Transcripts of simulated robot work
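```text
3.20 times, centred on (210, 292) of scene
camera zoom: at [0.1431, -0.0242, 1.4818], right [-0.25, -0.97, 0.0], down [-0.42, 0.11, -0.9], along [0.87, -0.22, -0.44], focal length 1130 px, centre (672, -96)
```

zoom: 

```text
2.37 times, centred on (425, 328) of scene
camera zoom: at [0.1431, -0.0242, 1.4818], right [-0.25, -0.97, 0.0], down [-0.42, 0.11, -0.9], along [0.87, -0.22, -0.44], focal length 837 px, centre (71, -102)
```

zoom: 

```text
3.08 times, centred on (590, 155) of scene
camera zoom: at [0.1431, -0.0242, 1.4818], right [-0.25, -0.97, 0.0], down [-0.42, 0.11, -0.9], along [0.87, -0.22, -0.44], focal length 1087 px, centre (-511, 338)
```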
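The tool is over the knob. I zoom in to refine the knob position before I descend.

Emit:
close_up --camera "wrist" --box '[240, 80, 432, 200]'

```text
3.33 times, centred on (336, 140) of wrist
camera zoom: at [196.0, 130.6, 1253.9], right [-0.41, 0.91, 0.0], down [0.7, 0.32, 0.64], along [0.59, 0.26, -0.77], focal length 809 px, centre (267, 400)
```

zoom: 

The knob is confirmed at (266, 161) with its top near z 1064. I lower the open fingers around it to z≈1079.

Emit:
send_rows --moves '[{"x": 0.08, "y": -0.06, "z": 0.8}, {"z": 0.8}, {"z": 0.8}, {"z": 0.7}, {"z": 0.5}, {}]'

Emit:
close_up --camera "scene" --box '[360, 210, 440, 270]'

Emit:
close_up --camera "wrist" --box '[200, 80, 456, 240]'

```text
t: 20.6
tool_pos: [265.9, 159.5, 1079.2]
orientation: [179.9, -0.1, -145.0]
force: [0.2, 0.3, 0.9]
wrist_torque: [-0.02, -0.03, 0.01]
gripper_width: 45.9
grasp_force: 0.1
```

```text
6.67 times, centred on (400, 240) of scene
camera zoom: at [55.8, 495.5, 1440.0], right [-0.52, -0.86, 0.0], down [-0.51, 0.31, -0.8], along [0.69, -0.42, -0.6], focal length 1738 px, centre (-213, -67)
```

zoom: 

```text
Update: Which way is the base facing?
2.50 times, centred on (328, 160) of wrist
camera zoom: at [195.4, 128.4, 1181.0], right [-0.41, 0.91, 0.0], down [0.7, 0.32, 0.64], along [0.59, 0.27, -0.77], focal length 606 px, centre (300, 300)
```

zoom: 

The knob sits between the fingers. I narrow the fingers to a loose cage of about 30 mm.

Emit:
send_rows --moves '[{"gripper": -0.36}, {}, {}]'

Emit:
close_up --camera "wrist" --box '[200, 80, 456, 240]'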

### Given request
All the data must be duplicated exactly, with nothing added or removed.

### Answer to this task
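```text
3.20 times, centred on (210, 292) of scene
camera zoom: at [0.1431, -0.0242, 1.4818], right [-0.25, -0.97, 0.0], down [-0.42, 0.11, -0.9], along [0.87, -0.22, -0.44], focal length 1130 px, centre (672, -96)
```

zoom: 

```text
2.37 times, centred on (425, 328) of scene
camera zoom: at [0.1431, -0.0242, 1.4818], right [-0.25, -0.97, 0.0], down [-0.42, 0.11, -0.9], along [0.87, -0.22, -0.44], focal length 837 px, centre (71, -102)
```

zoom: 

```text
3.08 times, centred on (590, 155) of scene
camera zoom: at [0.1431, -0.0242, 1.4818], right [-0.25, -0.97, 0.0], down [-0.42, 0.11, -0.9], along [0.87, -0.22, -0.44], focal length 1087 px, centre (-511, 338)
```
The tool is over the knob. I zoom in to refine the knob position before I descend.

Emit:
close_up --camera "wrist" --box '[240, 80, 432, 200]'

```text
3.33 times, centred on (336, 140) of wrist
camera zoom: at [196.0, 130.6, 1253.9], right [-0.41, 0.91, 0.0], down [0.7, 0.32, 0.64], along [0.59, 0.26, -0.77], focal length 809 px, centre (267, 400)
```

zoom: 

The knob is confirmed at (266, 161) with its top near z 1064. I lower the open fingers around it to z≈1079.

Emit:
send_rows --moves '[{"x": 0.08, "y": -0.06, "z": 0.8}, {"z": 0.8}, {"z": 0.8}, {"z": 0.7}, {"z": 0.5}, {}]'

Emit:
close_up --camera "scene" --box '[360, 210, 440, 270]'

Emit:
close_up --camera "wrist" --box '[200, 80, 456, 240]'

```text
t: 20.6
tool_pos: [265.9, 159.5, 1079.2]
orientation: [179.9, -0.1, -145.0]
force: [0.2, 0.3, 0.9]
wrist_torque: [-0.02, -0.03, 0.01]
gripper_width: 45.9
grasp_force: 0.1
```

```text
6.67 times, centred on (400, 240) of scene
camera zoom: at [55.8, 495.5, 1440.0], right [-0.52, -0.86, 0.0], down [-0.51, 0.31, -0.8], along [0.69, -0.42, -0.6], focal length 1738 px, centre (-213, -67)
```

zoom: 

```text
Update: Which way is the base facing?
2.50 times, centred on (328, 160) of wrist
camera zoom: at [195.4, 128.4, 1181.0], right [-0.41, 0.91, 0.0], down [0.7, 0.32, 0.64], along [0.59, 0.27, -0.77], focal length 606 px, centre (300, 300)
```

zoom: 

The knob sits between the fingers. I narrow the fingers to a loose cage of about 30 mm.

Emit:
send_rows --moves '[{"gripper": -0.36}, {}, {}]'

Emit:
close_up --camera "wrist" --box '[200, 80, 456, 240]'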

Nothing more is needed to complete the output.